Alberta has cheap propane feedstock that would make the facility economically feasible, but Chappell notes construction costs remain about 30 per cent above competitors such as the U.S. Gulf Coast.
That leads to the question of government incentives.
“People always say why should the Alberta government give money to industry, and it’s important people understand there’s a lot of opportunities for money to go elsewhere and it’s hard to compete globally on things if our costs are so much higher,” Chappell said.
“So it’s an investment in the future, and investment in jobs and it’s an investment in getting rid of the cyclical nature of our Alberta government revenues.”
Dwarfed by the oilpatch’s shadow, Alberta’s petrochemical industry reported $14 billion in sales last year, with mainly gas and natural gas liquids — particularly ethane and methane — converted into an array of value-added products.
Industry proponents say the combination of low commodity prices and surplus feedstock supplies have created the potential for new petrochemical facilities in the province.
The Chemical Industry Association notes that across North America, there are up to $150 billion in projects underway, announced or anticipated, and its submission says “the royalty system can be an effective tool in providing economic diversity and responsible development.” It says programs could be designed to encourage the upgrading “through improving the availability of competitive-valued feedstock.”
“There are different ways you can incent and encourage companies to come in,” said association vice-president David Podruzny. “If you want economic diversification, you probably want to build off your strengths.”
Alberta’s Industrial Heartland Association, which represents 40 companies in Canada’s largest hydrocarbon processing centre northeast of Edmonton, noted current royalty rates are the same whether feedstock is processed in the province or exported as a raw commodity.
It wants a system that “positively rewards processing of energy commodities like methane and propane within Alberta.”
Executive director Neil Shelly said billion-dollar projects, like the one proposed by Williams, are “shovel-ready” in Alberta.
“If they get a nod from the government on a program, they could virtually start construction and start employing people tomorrow,” he said. “There’s some real immediate low-hanging fruit.”
Putting taxpayer money on the line comes with political repercussions, however.

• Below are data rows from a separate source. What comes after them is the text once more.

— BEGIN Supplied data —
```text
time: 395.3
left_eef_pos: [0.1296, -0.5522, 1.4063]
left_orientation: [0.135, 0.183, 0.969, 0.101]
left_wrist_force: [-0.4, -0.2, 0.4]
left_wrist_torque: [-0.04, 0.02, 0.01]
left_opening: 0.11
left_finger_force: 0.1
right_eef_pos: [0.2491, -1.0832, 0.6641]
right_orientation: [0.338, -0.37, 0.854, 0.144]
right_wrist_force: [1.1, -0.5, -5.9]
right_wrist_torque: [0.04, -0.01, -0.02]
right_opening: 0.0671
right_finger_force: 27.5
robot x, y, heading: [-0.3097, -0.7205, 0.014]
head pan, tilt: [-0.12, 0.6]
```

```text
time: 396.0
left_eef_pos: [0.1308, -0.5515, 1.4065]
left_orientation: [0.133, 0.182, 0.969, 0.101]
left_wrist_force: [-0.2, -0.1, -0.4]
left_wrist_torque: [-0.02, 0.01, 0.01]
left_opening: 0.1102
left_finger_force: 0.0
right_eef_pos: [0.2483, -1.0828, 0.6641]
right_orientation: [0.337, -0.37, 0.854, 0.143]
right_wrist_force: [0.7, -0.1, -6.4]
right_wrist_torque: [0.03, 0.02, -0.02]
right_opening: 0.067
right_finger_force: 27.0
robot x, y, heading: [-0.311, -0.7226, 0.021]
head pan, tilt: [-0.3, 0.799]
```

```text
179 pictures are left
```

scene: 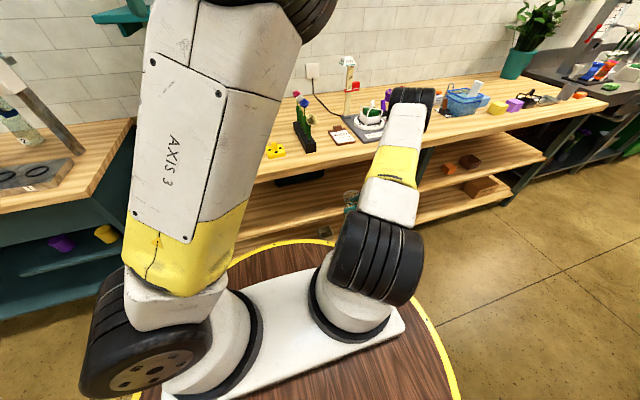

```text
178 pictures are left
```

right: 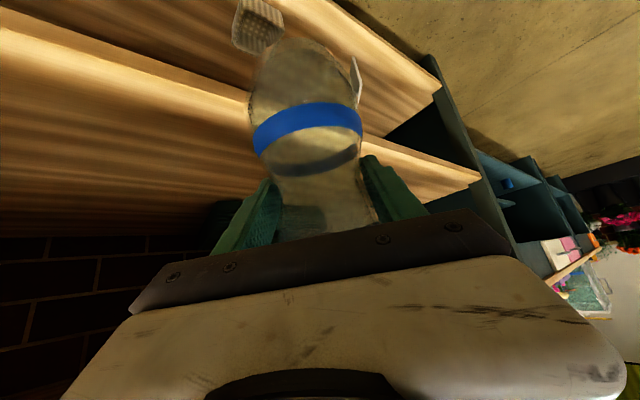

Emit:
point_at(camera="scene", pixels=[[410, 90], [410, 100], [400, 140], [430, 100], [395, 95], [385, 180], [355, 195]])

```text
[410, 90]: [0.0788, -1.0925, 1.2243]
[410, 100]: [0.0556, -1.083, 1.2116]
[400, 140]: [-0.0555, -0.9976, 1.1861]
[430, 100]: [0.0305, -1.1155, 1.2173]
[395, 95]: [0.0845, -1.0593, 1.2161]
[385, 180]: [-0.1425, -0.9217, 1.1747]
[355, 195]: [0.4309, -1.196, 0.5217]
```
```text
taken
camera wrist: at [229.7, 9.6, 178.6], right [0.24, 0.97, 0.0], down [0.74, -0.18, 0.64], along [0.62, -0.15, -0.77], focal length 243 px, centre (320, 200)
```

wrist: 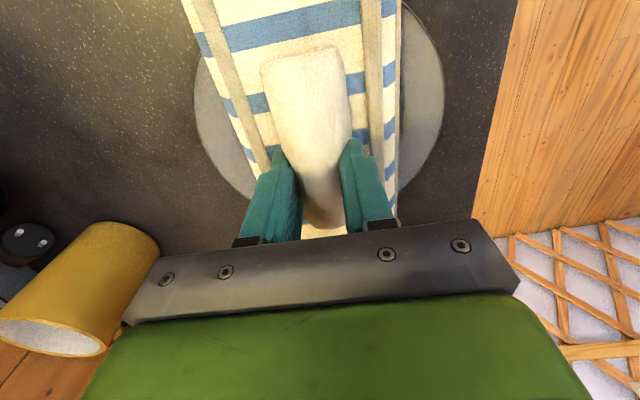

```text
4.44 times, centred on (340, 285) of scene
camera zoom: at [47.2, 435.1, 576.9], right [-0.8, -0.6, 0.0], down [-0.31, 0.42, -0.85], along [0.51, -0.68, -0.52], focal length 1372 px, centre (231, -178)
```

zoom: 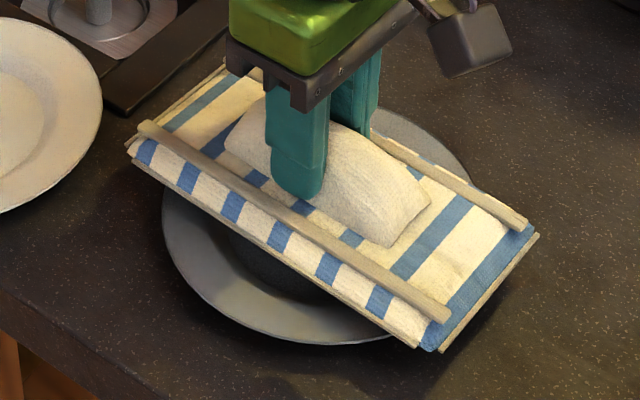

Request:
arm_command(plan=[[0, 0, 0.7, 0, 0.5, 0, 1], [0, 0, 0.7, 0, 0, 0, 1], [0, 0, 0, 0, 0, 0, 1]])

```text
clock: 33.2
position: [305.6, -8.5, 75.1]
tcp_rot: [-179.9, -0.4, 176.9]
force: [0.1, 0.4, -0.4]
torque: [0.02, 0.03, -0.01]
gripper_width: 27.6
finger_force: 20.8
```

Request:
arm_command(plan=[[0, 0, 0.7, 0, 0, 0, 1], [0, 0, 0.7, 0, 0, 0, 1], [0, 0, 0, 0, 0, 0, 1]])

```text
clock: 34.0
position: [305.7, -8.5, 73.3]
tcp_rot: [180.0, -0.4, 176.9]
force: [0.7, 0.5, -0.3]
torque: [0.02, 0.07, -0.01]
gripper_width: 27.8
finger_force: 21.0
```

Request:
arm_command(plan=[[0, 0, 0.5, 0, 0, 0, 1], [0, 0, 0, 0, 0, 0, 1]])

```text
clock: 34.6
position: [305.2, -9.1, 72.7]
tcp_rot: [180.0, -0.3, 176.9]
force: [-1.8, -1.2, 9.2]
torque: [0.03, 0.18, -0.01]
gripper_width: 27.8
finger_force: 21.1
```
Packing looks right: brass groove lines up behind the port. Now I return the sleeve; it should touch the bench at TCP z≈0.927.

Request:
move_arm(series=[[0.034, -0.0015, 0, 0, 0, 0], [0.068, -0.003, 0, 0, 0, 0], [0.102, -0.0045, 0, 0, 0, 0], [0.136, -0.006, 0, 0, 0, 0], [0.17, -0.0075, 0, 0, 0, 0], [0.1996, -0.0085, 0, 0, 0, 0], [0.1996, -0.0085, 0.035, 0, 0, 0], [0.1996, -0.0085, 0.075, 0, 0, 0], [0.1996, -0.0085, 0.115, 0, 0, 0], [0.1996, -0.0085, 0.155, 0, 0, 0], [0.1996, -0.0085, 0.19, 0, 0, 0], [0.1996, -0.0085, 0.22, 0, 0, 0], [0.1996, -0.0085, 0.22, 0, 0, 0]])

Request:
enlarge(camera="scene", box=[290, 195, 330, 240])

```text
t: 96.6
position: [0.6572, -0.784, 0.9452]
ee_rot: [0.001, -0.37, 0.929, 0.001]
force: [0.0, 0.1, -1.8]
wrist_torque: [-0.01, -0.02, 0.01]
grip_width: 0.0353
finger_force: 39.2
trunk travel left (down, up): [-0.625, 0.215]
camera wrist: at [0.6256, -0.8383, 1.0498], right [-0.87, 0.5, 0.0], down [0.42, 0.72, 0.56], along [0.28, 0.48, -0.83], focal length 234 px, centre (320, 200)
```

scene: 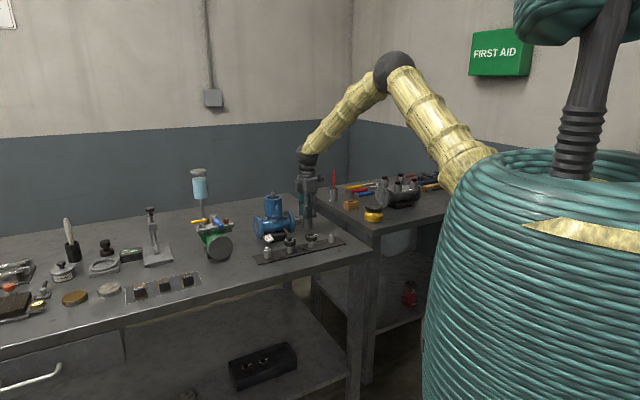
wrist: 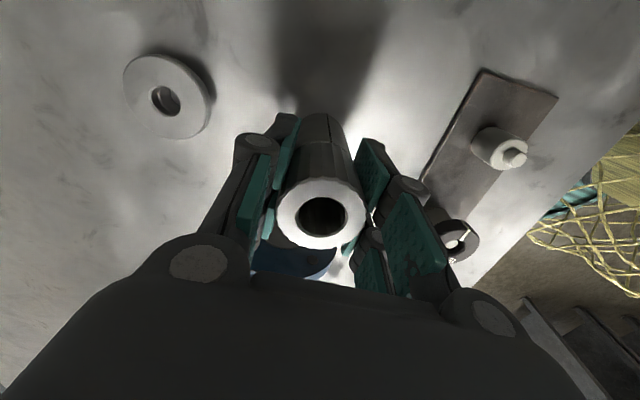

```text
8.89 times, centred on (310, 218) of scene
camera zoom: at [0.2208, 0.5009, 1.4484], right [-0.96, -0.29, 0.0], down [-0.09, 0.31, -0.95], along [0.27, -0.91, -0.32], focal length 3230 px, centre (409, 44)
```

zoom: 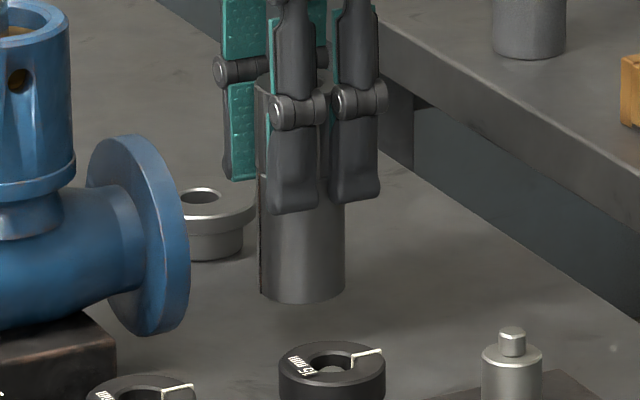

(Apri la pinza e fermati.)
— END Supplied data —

Economic Diversification Minister Deron Bilous said he has met with industry to discuss opportunities, but the NDP government hasn’t made any decisions yet on if it will offer incentives.
“The value-added (sector) really does mean high-paying, quality jobs that stay here in the province. If we have a choice between shipping raw resources or shipping a more upgraded or value-added product, we’ll take the latter,” he said.
“We need to ensure that it makes sense. I mean, when we’re talking about spending taxpayer dollars, we have a responsibility … to always ensure we’re getting the best value for our dollar.”
Opposition MLAs urged caution about using royalties to pick winners in business. Wildrose MLA Derek Fildebrandt noted “government haven’t historically proved to be particularly good gamblers with taxpayers money.”
“The government would be well served to focus on stimulating industries we have that are hurting, rather than focusing on corporate welfare schemes to create ones that don’t exist,” he said.
Likewise, Tory Leader Ric McIver said it’s important to recognize taxpayer money is at risk.
“Philosophically I don’t like the idea of government being in the business of being in business. Realistically, government support of the oilsands historically is why they exist today,” he said.
“The government will be judged either harshly or kindly based on whether they’re right or wrong about these things.”